Copy out precisely the lines beginning at the line that contains "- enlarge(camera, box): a" and ending at the line that contains "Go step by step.", including both. Format them as a two-column Markdown table, Nr for the number and Value for the line, without blank lines.

- _SUPPLIED MATERIAL_
* START *
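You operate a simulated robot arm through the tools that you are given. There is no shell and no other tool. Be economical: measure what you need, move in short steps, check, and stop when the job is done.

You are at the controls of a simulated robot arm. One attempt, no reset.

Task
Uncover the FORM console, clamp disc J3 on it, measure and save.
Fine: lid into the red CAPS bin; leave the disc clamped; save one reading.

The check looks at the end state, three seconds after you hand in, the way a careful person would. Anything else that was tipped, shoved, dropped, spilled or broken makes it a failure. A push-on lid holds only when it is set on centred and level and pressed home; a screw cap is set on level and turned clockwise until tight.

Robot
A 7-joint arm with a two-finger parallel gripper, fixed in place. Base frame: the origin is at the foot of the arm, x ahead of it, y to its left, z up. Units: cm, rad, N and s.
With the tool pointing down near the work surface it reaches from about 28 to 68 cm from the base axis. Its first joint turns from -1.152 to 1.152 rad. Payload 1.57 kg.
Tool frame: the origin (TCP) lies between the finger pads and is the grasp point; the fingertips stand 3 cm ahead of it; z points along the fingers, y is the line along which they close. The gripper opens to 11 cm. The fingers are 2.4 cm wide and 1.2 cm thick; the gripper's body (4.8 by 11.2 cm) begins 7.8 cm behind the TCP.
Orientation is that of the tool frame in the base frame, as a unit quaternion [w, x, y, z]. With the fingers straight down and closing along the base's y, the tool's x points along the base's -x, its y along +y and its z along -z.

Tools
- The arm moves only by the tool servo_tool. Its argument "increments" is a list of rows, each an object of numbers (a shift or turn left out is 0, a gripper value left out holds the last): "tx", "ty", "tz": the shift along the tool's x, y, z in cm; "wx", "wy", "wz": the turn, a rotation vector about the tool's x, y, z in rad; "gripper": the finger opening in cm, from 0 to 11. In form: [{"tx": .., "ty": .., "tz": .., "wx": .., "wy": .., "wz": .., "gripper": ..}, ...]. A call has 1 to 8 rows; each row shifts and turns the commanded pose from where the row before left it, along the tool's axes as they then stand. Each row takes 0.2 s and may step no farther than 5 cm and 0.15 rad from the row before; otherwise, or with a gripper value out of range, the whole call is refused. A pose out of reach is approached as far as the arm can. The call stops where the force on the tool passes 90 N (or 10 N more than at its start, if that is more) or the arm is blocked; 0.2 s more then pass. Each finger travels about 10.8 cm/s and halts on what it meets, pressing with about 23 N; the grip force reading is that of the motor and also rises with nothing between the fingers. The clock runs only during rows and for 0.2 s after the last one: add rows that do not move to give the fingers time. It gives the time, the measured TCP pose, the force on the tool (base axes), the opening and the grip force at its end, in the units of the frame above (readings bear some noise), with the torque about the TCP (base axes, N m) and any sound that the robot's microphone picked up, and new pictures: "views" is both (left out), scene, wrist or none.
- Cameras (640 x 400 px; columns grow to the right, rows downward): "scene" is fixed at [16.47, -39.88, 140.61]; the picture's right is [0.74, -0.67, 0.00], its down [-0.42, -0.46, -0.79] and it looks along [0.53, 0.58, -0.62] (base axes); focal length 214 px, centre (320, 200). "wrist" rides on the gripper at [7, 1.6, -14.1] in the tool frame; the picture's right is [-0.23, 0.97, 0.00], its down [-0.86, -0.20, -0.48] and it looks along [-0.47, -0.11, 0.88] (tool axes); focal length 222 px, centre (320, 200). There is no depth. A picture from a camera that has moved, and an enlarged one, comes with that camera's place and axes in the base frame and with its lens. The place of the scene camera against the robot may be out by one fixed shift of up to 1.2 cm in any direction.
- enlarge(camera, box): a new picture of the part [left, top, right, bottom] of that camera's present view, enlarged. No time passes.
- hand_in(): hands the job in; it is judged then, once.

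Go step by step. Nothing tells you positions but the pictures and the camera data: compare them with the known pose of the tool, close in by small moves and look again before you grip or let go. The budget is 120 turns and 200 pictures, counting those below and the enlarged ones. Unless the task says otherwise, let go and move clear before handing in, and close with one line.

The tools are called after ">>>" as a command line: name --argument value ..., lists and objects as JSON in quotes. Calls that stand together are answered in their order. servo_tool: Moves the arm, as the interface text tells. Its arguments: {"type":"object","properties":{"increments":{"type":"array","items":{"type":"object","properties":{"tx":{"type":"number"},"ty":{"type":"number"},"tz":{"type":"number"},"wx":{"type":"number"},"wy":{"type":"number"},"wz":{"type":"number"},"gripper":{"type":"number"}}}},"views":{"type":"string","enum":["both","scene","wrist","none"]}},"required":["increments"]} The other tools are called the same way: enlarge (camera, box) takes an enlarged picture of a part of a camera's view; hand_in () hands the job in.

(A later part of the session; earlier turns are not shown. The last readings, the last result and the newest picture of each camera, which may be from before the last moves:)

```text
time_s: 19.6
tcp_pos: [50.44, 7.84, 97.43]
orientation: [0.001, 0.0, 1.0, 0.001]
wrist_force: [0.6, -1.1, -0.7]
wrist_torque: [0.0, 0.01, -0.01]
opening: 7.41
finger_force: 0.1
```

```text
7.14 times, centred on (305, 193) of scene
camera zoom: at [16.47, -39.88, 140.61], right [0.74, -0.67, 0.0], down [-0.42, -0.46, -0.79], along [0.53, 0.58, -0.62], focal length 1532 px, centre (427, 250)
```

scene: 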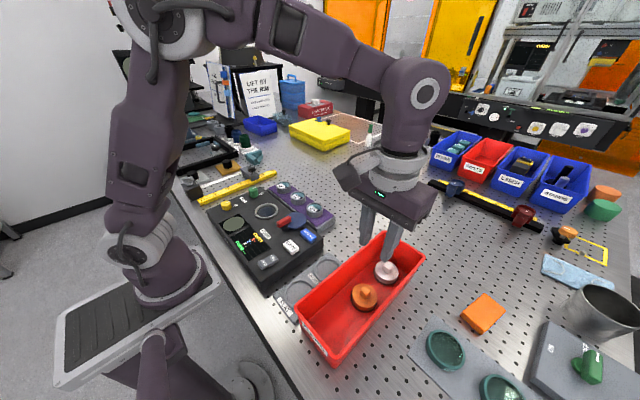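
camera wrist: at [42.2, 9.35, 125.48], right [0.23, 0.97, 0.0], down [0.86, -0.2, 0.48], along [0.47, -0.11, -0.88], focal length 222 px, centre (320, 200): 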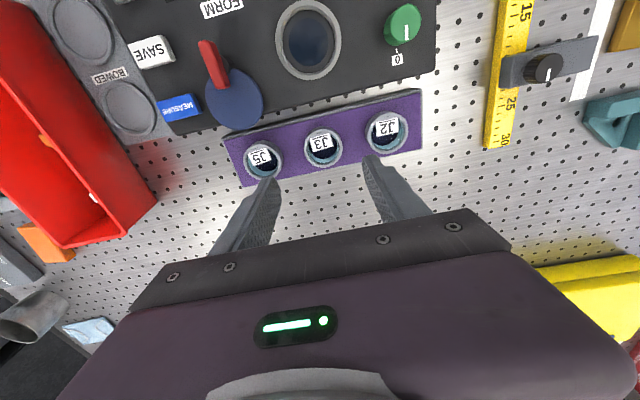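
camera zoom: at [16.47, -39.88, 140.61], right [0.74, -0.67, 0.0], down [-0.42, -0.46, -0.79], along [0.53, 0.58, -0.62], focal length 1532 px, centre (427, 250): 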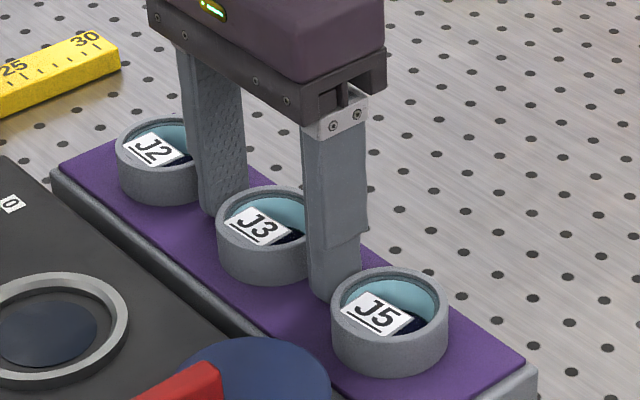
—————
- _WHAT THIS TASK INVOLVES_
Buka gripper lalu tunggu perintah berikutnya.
* END *
- _TASK RESPONSE_
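| Nr | Value |
|---|---|
| 1 | - enlarge(camera, box): a new picture of the part [left, top, right, bottom] of that camera's present view, enlarged. No time passes. |
| 2 | - hand_in(): hands the job in; it is judged then, once. |
| 3 | Go step by step. Nothing tells you positions but the pictures and the camera data: compare them with the known pose of the tool, close in by small moves and look again before you grip or let go. The budget is 120 turns and 200 pictures, counting those below and the enlarged ones. Unless the task says otherwise, let go and move clear before handing in, and close with one line. |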